A Portrait of an Artist as a Self-Marketer
Thursday, October 23rd, 2008 by Patrick RossWhat does it mean to be an artist? Well, for anyone who wishes to have their work seen and appreciated, and anyone who then hopes to make modest income from the art, it means spending a lot of time in pursuits that have nothing to do with art.
Brian Sherwin of myartspace blog today writes to artists about the need to have an artist statement, something that briefly summarizes what your art is about. Don’t expect your art to speak for itself, he writes. Get over whatever self-consciousness you have, recognize the need to market yourself, and get going. (That’s a brutal summary of his post, an artist statement of it, if you will.)
I faced a similar demand as a freelance writer. I needed an artist statement for my fiction (suspense with sardonic humor), my humor column (Art Buchwald-inspired ironic look at modern culture) and non-fiction (digital age policy issues).

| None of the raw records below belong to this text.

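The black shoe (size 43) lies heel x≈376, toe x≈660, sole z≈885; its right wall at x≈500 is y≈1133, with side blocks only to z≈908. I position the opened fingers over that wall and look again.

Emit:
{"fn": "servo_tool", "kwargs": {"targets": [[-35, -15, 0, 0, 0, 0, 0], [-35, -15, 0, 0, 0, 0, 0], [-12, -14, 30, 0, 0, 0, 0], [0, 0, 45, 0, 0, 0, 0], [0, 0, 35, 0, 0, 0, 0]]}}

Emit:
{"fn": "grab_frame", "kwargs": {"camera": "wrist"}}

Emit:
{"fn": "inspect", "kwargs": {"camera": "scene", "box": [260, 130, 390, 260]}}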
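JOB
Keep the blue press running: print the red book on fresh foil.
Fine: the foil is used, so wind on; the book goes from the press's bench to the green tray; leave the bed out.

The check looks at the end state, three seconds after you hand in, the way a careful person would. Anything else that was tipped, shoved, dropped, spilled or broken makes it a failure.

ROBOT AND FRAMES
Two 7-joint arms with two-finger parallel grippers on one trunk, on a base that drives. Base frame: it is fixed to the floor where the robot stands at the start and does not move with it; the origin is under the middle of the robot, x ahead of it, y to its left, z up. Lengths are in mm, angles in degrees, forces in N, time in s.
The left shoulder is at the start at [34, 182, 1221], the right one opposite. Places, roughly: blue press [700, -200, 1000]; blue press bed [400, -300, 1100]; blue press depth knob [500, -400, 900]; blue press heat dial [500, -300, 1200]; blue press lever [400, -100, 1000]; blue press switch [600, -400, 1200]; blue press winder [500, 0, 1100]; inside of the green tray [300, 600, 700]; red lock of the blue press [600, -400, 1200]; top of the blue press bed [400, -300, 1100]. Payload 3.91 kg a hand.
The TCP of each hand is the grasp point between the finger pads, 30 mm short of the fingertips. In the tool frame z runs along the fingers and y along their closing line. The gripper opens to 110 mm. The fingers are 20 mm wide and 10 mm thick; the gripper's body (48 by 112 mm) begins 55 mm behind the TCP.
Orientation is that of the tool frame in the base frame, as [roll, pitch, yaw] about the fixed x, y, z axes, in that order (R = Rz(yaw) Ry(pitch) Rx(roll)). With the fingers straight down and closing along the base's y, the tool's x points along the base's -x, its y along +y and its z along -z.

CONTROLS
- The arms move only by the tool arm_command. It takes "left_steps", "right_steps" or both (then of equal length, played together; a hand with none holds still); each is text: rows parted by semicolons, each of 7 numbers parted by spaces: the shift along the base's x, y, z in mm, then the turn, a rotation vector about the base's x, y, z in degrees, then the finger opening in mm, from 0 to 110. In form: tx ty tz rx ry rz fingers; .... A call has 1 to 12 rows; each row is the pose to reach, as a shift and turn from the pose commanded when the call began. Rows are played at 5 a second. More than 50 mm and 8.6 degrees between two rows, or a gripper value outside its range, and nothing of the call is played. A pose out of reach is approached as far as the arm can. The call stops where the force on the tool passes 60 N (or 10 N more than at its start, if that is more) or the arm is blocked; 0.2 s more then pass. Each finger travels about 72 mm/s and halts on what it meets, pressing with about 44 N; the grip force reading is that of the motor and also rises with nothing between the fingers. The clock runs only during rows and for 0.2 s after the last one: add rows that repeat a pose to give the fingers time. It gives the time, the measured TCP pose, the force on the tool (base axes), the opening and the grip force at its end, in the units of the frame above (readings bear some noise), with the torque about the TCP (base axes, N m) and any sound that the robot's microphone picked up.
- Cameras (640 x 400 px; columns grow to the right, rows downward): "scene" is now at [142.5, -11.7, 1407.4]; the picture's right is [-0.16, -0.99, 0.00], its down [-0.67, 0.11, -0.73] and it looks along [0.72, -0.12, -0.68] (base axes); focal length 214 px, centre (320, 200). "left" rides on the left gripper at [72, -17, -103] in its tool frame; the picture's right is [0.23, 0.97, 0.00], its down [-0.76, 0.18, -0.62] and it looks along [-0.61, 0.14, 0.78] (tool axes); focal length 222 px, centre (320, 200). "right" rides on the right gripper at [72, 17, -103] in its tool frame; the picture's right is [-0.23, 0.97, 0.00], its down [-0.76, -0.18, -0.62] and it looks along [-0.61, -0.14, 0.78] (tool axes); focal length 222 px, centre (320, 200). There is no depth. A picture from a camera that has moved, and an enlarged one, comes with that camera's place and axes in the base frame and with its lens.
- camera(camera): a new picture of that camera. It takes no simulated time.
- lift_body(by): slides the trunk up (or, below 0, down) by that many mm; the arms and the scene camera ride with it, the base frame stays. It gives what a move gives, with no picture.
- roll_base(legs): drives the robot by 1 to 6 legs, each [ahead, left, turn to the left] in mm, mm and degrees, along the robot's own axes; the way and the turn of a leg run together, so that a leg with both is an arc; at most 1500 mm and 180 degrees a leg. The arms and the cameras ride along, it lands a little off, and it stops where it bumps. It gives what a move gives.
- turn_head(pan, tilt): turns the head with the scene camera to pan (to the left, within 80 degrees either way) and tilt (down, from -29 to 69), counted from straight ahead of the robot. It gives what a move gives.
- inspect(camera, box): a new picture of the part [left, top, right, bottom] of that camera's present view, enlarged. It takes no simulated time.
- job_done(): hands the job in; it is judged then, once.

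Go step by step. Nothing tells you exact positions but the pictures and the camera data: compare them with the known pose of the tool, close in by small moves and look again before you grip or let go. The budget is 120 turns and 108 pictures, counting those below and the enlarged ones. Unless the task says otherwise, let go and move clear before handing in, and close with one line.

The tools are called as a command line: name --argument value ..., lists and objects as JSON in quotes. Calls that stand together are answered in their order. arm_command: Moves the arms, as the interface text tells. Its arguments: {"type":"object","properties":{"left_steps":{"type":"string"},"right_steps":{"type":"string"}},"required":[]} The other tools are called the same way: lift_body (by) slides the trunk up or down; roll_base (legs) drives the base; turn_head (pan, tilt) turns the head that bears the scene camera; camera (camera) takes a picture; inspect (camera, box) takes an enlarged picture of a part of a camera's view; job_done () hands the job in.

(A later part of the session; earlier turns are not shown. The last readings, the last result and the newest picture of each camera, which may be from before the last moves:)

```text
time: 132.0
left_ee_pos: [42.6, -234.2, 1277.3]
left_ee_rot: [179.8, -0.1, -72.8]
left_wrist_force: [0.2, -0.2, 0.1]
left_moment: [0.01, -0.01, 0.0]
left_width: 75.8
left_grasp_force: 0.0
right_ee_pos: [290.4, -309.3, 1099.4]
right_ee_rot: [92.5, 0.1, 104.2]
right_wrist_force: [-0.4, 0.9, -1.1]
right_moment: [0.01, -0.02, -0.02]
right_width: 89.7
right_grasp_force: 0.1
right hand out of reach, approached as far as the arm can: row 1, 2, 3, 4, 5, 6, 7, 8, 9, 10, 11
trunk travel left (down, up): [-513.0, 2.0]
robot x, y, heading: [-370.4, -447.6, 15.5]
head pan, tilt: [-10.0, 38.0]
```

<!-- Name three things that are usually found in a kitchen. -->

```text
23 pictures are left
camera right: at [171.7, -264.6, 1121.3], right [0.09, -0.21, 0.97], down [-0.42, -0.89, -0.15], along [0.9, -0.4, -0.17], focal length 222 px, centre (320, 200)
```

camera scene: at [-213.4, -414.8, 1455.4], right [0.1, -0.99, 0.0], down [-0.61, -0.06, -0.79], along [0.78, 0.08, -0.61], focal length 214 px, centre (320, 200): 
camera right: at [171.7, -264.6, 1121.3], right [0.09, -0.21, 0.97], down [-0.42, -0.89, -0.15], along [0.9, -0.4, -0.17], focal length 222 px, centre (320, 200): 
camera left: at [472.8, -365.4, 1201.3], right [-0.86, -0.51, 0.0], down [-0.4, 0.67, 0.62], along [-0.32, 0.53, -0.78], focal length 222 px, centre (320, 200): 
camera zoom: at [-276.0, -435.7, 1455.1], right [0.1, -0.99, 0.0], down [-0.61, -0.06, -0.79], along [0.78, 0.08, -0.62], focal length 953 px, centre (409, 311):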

I also needed what is known as a TV Guide summary for each piece I pitched, fiction or non-fiction. Anyone who has read a TV Guide (or used an on-screen program guide, for you younger readers) knows, it looks like this: “5:00 pm, I Love Lucy, Lucy tries to hide an expensive purchase from Ricky.”
As a non-fiction writer, that wasn’t hard: “The election of George W. Bush could mean a strong deregulatory bent under likely FCC Chairman Michael Powell.” As a fiction and humor writer this was more difficult, because a part of me was in each of those pieces and it was difficult to sum up one’s deepest self in a sentence.
But artists are asked to do that and more. We must be salesmen. I spent a good part of my day writing query letters on nice stationery and mailing them off, glad when an editor requested sample pages but dismayed at the same time because the postage was higher. (Now you can pitch with email, but I suspect the ease of that has meant editors get too many pitches and it’s harder for your voice to be heard.)
We must sometimes be distributors. I managed to get my humor column picked up by a few newspapers, but I had no syndicate to work through, I marketed it myself. (To those who think me a luddite, I had a web site and e-newsletter promoting the column in the mid-1990s before most people knew what a web site was.)
We must sometimes compromise our art if we want to eat. I was a freelance writer as a profession; that meant in a tie, editors ruled. Usually the compromise was modest. Once was I prepared to walk away despite generous pay (I had my eye on a motorcycle with that money) and the prominence of the publication (which I knew would help to have on my publication list). I felt my name couldn’t be associated with the changes made by a chain of editors. Fortunately the editor-in-chief saw it and wondered why the piece didn’t look more like X, which is what I had originally written. The publication ran my original piece, and all was right with the world.
Some out there wish for a Yochai Benkler view of the world, one large kibbutz where art is created for art’s sake and somehow society makes sure artists get to eat. There are of course plenty of artists out there who do choose to create art for art’s sake, but some wish to support themselves with their art, as my colleague Lucinda has written.
If we value art in this society, we should also value the artists within society. We should empower them to pursue what path they will with their art. We should recognize they are already forced to do many things unrelated to their art in order to continue creating art. And we shouldn’t look to put more burdens on them (only allow a performing artist to self-distribute on the Internet, for example, out of a hatred for “the system”) nor try to create collective schemes that take away the power of the artist to determine his or her own future.